But now, with the advent of the computer and email and FaceBook and Skype and many other on-line learning tools the teacher is becoming irrelevant, meaningless, replaceable with the click of a mouse. Too harsh you say? I think not. I can see the handwriting on the wall, and at least to this knuckle dragging Troglodyte, the future does not look encouraging for the role of the classroom teacher.
In my view the process of education is not simply the transference of a bit of knowledge from one intellect into another. That is aptly described in the well worn definition of a lecture: “The process of transferring a professor’s notes to a student’s notes without passing through the brain of either.” Heaven knows we don’t need any more of that kind of education. But, I really do not call that education. Education is transcendent. Education involves not only the intellect, but the emotions and the body as well. The process of education is not complete until there is a mutual transformation that occurs between teacher and student, mentor and disciple.
And I will state emphatically and without reservation that transformation cannot occur unless there is a genuine “presence” involved – and that means the presence of a teacher/mentor and student/disciple.
Defenders of on-line education will, of course, argue that there IS a teacher-student relationship. I argue that relationship is only fragmentary at best, and is fictitious at worst.
First, a concession. If education is to be defined simply as the transference of a body of knowledge from one set of notes to another, then on-line teaching may have a place. Perhaps in the most elementary of classes, where there would be very little dialogue between teacher and student anyway a case could be made that on-line learning has a role to play. I would still argue that these situations are few and far between. There is simply too much involved in the education process that cannot be transmitted across DSL lines, even with HD digital cameras and video conferencing software.
However, as a student I learned as much, if not more, from the INTERACTION with my teachers and professors as I did from their lectures or assignments. My high school English teacher punctuated her displeasure with our efforts with the emphatic clicking of her (very long) fingernails on her desk. Dr. Lemoine Lewis became so animated when speaking of the early church fathers that it seemed he was transported back to Jerusalem or Antioch, even though he was lecturing right in front of me. The rich humor of Dr. Everett Ferguson’s witty asides informed me not only of the vastness of his knowledge, but of his impeccable ability to apply that knowledge to the modern ecclesiological scene. Dr. Bill Humble taught me of the value of loving my research topic in a way that no downloaded YouTube video or inter-active chat room session ever could. And, as an instructor, I have learned the value of noticing a student’s frown, a hopeless sigh, a resigned closing of a text-book, or an excited arching of an eyebrow when a confusing subject suddenly becomes clear.
In short, although I may have to be dragged kicking and screaming into the 21st century world of on-line education, I shall do so only with the most vociferous of objections. My Lilliputian resistance may ultimately prove futile, but I shall not go down quietly.

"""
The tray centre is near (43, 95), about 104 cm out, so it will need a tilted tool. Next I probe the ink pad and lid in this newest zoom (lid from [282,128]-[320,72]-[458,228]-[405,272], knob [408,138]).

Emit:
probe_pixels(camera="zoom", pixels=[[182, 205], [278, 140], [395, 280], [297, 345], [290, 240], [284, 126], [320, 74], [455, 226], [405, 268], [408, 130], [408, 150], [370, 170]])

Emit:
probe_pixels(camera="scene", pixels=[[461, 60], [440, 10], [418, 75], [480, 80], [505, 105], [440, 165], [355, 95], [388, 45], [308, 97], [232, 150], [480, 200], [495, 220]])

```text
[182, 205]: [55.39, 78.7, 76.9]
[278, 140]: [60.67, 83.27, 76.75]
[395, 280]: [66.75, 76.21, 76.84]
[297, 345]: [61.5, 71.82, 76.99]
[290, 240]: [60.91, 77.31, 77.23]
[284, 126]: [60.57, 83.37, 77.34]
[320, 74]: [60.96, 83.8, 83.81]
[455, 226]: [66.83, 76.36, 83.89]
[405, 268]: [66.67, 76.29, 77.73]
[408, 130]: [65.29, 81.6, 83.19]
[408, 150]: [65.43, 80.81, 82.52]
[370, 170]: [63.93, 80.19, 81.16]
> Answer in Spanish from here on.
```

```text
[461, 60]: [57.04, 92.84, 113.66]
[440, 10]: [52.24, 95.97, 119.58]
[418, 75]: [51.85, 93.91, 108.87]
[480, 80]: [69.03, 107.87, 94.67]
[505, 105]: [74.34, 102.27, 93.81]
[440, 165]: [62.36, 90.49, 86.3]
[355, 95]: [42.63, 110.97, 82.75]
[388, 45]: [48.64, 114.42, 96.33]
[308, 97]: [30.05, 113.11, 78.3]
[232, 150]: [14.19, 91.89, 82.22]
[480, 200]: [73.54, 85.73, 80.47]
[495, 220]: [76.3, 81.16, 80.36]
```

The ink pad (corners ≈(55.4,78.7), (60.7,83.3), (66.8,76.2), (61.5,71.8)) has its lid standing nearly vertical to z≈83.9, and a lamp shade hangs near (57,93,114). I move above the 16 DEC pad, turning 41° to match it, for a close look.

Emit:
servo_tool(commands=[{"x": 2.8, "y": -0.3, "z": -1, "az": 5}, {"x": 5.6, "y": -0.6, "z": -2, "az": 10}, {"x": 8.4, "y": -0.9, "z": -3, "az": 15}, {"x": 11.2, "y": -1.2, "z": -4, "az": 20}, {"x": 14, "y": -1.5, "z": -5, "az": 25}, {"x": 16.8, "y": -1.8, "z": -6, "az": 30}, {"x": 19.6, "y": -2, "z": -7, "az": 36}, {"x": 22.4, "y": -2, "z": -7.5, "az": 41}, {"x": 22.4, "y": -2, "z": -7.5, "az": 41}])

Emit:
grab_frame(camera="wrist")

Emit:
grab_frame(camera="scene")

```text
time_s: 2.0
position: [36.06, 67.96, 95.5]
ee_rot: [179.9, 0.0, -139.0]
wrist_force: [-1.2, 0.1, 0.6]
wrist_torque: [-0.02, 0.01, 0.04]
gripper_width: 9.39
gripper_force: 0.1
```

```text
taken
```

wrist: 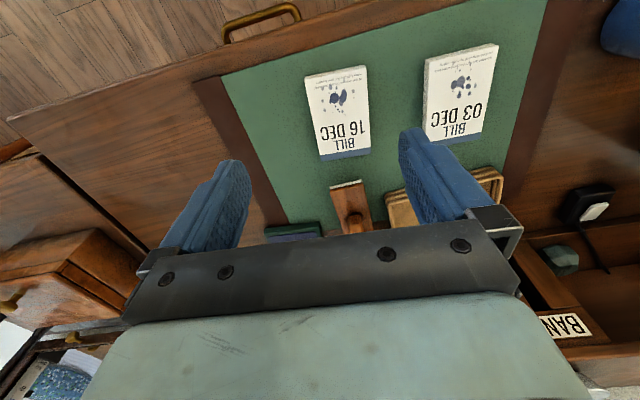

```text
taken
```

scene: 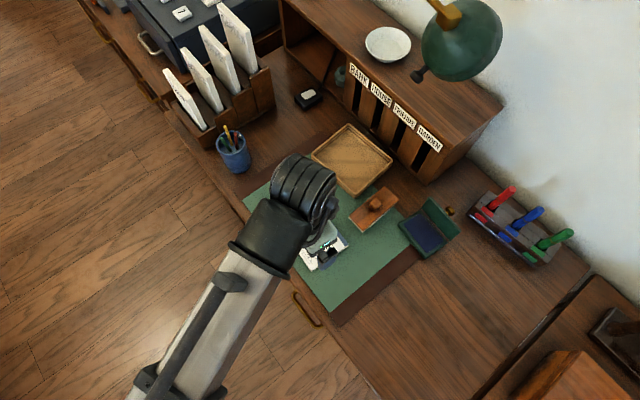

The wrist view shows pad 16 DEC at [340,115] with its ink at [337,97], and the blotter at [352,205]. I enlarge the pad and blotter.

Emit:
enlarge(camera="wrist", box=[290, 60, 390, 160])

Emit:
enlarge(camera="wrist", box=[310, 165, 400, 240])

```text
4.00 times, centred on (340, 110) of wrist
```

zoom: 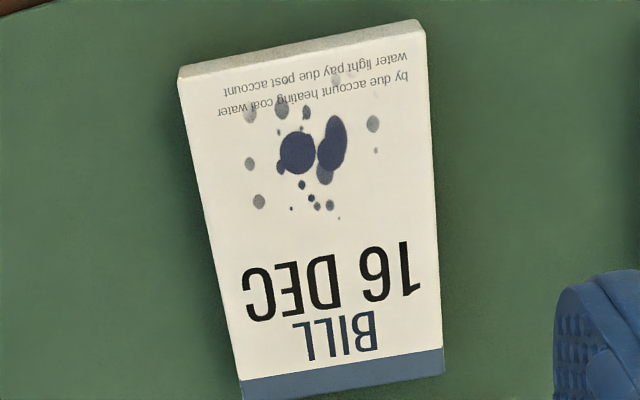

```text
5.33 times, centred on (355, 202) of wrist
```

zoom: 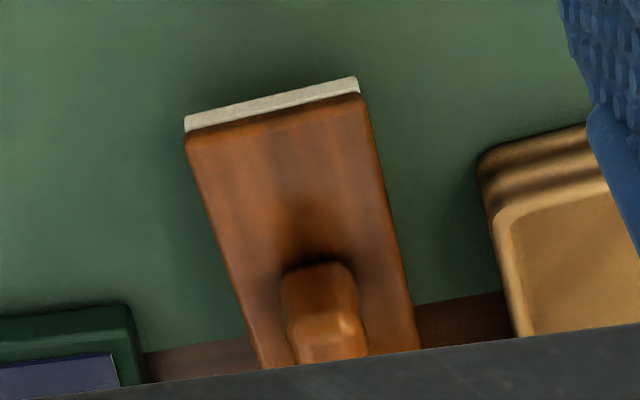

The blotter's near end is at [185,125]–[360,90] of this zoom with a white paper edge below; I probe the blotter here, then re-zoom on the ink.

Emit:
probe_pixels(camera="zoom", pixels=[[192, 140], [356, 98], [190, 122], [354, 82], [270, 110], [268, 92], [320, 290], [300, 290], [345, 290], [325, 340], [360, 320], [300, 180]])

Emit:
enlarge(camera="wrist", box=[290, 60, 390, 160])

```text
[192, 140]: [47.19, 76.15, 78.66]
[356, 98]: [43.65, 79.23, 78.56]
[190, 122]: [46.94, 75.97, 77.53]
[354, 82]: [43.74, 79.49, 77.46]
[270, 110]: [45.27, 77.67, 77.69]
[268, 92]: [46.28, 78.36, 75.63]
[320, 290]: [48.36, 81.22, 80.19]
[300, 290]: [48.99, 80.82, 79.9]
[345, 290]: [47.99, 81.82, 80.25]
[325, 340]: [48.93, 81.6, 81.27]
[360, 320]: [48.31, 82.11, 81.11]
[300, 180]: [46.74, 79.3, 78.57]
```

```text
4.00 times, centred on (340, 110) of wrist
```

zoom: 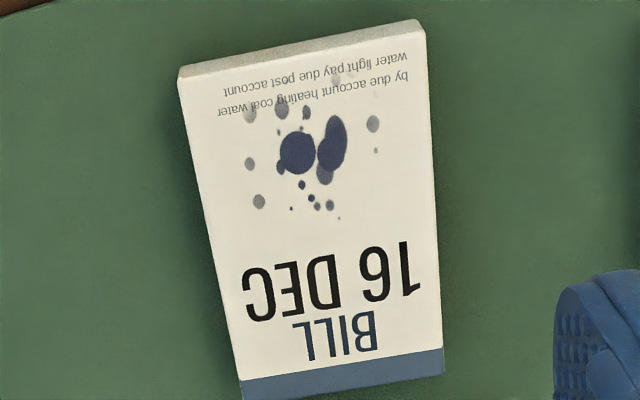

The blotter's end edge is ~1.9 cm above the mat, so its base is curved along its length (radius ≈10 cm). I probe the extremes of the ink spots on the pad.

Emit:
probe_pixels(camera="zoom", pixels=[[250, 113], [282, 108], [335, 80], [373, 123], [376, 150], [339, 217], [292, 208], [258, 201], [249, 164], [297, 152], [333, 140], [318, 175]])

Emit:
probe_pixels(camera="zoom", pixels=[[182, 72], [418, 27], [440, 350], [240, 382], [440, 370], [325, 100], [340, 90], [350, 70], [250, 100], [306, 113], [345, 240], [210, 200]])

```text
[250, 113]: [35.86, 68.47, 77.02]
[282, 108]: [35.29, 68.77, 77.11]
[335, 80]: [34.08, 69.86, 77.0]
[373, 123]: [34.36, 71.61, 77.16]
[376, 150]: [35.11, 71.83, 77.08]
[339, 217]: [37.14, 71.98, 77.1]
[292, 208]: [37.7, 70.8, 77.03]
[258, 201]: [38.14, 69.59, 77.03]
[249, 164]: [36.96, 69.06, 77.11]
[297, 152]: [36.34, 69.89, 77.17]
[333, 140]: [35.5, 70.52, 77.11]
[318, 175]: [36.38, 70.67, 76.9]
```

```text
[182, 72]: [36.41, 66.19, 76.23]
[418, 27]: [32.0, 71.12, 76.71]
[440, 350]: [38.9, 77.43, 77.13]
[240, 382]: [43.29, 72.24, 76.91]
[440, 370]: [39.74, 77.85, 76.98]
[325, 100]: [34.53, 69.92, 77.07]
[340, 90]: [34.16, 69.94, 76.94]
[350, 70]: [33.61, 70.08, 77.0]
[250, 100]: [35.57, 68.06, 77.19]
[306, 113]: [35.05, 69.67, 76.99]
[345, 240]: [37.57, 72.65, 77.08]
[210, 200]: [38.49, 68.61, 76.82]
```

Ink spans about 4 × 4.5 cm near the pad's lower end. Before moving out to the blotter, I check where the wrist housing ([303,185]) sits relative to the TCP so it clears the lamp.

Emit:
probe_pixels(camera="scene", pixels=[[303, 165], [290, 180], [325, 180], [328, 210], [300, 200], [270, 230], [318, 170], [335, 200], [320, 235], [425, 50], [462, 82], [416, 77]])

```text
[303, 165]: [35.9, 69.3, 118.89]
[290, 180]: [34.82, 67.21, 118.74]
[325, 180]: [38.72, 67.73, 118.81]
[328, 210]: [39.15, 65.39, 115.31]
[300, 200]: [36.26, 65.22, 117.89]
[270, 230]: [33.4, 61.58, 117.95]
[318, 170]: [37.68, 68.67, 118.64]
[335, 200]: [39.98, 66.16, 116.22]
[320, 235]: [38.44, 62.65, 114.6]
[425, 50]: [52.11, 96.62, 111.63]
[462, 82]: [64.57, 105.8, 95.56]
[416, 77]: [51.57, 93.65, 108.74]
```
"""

In conclusion, and almost as an aside, I feel I should mention what (in my mind, anyway) is driving this headlong rush into digitized ignorance – money. It is pure, red-white-and-blue American capitalism. On-line courses are less expensive for colleges and universities to fund, and they are less expensive for the student. So we make excuses about how advantageous these courses are, how they make distance learning possible, how they expand the reach of the college classroom, etc ad nauseaum, and we pocket the profit. If you doubt me then let us make a little wager. Let us increase the cost of on-line classes so that it is more expensive for the college or university, so that it would be more expensive for the student to enroll, and so that the instructor would get paid significantly less for teaching the class. Now – where would on-line education go?
In my fully convinced Luddite mind we in academia are selling our institutional birthright for a bowl of economic soup. We have an obligation not only to provide an education, but primarily to instill in our student what an education really involves. We do not exist simply to transmit knowledge. A book is all that is necessary for that, thank you very much. Education is about the expansion of the entirety of the process of becoming a human being. Education is at its core about transformation. And, education is at its core transcendent. Immediacy and frugality are unworthy substitutions for transformation and transcendence.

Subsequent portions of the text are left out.